Aquella mujer, bautizada Pandora, fue regalada por Zeus a un hermano de Prometeo, de nombre Epimeteo, en cuya casa guardaba un ánfora que contenía todas las desgracias habidas y por haber: dolor, vicio, enfermedad, muerte, trámites, Arjona, publicidad electoral y demás etcéteras. Advertido por su hermano de que ningún regalo de los dioses podía ser bueno, vivía Epimeteo con un ojo puesto en Pandora pero, al primer descuido, en una tarde al cuete abrió Pandora el ánfora que no debía tocar… El resto es historia: pa’ cuando alcanzó a cerrarla sólo quedaba dentro de ella la vana esperanza.

En cuanto a Prometeo, dispuso Zeus que fuese encadenado desnudo en el Cáucaso, donde cada día un buitre le devoraba el hígado, a divinis, en un eterno loop. Durante la noche, mientras lo congelaba la escarcha, cicatrizaba la herida y se regeneraban los tejidos, pero a la mañana siguiente, todo empezaba otra vez. Como imaginarán, aquel castigo era sumamente molesto para Prometeo, pero también para el pobre buitre, recontra-requete-repodrido de la mono dieta de hígado. Después de una eternidad, la buena voluntad y mejor puntería de Hércules liberó de aquella tortura a ambos, Prometeo y el buitre, gracias a un flechazo (al buitre).

Quiso la fortuna que Hércules fuese el hijo dilecto de Zeus, de tal modo que el señor del Olimpo tomó la liberación de Prometeo, no como una rebelión filial, sino como un nuevo acto de grandeza de su chiquitín. Sin embargo, no lo dejó ir así como así a su primo Prometeo. Lo obligó a llevar de por vida una fina sortija forjada con un eslabón de la cadena que lo sujetaba y una piedra del monte Cáucaso engarzada en ella.

Un detalle, quizás revelador: aquel delicado anillo le permitía a Zeus asegurar que Prometeo seguía encadenado a su castigo y, a la vez, le recordaba al amigo de los hombres la suerte que le toca a quienes desafían al poder. Tal vez, el temor al amo o al látigo, sea más fuerte que el amo, o el propio látigo.
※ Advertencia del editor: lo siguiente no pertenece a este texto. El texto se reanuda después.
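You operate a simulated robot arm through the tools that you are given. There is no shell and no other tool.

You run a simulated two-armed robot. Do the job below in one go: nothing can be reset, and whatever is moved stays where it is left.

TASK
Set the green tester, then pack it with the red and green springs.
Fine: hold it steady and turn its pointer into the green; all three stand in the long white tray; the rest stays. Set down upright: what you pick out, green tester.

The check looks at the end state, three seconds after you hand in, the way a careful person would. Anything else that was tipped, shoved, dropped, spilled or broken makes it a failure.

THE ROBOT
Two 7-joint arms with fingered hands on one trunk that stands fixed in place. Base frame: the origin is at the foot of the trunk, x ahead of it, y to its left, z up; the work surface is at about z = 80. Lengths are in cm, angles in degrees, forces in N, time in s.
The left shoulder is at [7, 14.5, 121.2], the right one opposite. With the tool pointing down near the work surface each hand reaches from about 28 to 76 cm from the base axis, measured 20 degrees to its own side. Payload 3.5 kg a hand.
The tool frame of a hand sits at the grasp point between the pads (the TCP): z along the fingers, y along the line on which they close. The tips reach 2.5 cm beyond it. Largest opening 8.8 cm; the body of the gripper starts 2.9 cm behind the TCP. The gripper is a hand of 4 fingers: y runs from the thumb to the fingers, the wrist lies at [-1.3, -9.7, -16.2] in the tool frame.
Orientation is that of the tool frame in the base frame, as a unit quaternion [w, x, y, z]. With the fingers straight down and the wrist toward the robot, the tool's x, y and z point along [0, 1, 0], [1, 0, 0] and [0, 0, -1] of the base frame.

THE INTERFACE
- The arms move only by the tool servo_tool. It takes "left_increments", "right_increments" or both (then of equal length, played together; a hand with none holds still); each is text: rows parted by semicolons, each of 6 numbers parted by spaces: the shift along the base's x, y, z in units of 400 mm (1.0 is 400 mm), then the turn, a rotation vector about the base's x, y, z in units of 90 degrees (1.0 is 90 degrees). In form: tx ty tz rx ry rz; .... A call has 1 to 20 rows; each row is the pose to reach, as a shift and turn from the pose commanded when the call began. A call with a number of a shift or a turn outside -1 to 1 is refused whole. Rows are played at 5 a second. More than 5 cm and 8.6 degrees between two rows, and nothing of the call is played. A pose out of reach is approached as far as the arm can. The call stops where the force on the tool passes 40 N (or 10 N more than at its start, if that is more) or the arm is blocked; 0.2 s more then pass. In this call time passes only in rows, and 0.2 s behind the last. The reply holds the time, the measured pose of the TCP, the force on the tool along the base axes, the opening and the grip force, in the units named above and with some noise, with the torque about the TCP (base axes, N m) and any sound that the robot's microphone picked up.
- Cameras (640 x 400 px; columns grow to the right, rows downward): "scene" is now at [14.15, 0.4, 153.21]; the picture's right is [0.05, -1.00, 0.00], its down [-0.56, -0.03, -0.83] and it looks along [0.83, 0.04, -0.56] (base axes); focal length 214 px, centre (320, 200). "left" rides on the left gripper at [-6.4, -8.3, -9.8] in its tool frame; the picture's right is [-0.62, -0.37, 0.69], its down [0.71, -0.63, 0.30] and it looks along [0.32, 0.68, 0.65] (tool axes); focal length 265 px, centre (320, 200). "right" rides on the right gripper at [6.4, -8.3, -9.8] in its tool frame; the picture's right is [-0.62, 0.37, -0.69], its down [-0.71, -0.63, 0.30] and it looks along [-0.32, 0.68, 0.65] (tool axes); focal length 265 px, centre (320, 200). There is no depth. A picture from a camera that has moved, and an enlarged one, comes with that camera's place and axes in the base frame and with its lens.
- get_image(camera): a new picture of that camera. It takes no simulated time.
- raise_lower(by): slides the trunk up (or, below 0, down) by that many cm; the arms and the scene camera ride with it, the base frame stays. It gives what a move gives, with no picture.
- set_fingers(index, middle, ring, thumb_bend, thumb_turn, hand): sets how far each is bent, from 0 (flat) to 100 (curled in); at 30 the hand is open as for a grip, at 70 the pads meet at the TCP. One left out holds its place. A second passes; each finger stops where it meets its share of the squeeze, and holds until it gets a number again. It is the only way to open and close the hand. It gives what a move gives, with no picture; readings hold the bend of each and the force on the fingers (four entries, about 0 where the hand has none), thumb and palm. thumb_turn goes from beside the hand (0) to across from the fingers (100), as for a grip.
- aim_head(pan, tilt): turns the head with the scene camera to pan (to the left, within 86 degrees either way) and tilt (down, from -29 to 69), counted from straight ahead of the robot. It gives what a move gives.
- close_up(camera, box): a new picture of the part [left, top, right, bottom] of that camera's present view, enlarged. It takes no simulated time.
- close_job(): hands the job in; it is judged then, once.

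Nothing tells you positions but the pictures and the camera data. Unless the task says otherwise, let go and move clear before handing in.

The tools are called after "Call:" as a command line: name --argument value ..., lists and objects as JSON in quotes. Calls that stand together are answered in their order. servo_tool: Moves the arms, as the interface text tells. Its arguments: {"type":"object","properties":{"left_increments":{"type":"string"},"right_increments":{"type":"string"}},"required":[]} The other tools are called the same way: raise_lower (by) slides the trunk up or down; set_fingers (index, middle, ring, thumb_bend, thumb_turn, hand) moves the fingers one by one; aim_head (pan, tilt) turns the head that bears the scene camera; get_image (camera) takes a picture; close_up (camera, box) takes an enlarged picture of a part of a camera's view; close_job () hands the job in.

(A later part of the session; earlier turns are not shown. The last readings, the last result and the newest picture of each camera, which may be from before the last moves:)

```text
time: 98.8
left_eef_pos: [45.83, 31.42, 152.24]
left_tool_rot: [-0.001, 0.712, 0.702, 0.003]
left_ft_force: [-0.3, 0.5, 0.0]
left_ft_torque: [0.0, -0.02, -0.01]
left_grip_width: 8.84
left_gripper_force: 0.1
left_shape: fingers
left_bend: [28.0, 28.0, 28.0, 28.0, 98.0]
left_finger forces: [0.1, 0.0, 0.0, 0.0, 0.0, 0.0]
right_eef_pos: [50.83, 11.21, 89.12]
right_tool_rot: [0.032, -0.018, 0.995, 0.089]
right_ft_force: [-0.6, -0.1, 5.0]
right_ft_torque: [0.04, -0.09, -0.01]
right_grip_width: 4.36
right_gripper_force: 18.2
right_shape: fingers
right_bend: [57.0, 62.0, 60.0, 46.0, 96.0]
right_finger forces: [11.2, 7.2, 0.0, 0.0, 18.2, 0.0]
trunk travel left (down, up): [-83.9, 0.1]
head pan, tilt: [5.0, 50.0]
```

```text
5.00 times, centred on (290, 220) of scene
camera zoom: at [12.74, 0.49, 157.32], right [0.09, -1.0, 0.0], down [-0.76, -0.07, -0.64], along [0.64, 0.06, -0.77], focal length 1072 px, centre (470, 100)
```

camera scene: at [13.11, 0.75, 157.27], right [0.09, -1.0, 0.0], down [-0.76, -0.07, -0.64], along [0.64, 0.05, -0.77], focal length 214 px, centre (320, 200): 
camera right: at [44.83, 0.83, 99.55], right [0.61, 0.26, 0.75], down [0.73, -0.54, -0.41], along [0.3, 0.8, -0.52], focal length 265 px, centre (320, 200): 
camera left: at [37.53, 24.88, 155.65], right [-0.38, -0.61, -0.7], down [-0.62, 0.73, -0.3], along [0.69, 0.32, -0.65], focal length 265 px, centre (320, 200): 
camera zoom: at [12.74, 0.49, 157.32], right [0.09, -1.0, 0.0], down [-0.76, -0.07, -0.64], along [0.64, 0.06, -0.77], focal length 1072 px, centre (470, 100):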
Miles de años después, muy lejos de Atenas y demasiado cerca del FMI, otros buitres amenazan devorarnos el hígado. Como no se adivina, por el momento, ningún Prometeo que tome partido por nuestra causa, tal vez la nueva esperanza sea un viejo apotegma: sólo el pueblo salvará al pueblo.

En cualquier caso, saludamos con música al Robin Hood helénico que robó para nosotros el tesoro de los dioses. Una composición de Beethoven,  un poema sinfónico de Liszt y una obra orquestal de Skriabin le rinden tributo. Sin embargo, apelando a los mitos criollos, nos quedamos con Sandro de América y su versión de Dame Fuego. Salute.